::: Supplied material

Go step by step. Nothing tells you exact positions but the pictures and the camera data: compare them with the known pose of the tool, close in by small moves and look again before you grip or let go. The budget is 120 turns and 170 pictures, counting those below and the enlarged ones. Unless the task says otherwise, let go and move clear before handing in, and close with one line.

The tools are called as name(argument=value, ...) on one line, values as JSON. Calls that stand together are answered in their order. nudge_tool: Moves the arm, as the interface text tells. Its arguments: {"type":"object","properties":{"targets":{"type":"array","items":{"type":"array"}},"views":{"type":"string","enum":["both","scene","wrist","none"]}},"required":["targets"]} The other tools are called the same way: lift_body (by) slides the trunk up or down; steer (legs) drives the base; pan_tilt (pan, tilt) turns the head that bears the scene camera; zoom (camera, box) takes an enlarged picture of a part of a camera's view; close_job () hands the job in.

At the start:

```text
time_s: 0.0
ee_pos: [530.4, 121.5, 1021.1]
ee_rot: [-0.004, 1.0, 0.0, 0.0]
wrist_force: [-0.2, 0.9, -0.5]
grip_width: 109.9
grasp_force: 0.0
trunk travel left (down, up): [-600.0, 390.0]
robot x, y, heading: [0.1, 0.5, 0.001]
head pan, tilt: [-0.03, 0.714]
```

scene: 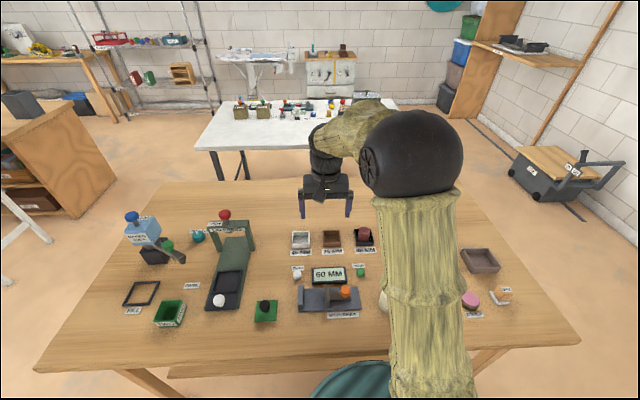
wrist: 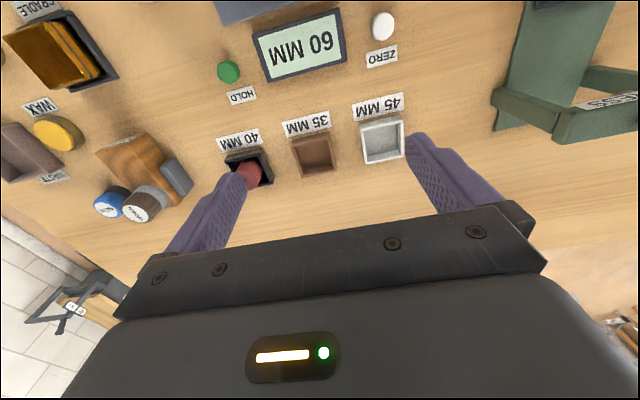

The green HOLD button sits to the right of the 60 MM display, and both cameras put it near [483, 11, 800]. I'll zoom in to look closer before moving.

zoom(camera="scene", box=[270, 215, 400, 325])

::::::

Pick out each line that holds the string "trunk".

The tools are called as name(argument=value, ...) on one line, values as JSON. Calls that stand together are answered in their order. nudge_tool: Moves the arm, as the interface text tells. Its arguments: {"type":"object","properties":{"targets":{"type":"array","items":{"type":"array"}},"views":{"type":"string","enum":["both","scene","wrist","none"]}},"required":["targets"]} The other tools are called the same way: lift_body (by) slides the trunk up or down; steer (legs) drives the base; pan_tilt (pan, tilt) turns the head that bears the scene camera; zoom (camera, box) takes an enlarged picture of a part of a camera's view; close_job () hands the job in.
trunk travel left (down, up): [-600.0, 390.0]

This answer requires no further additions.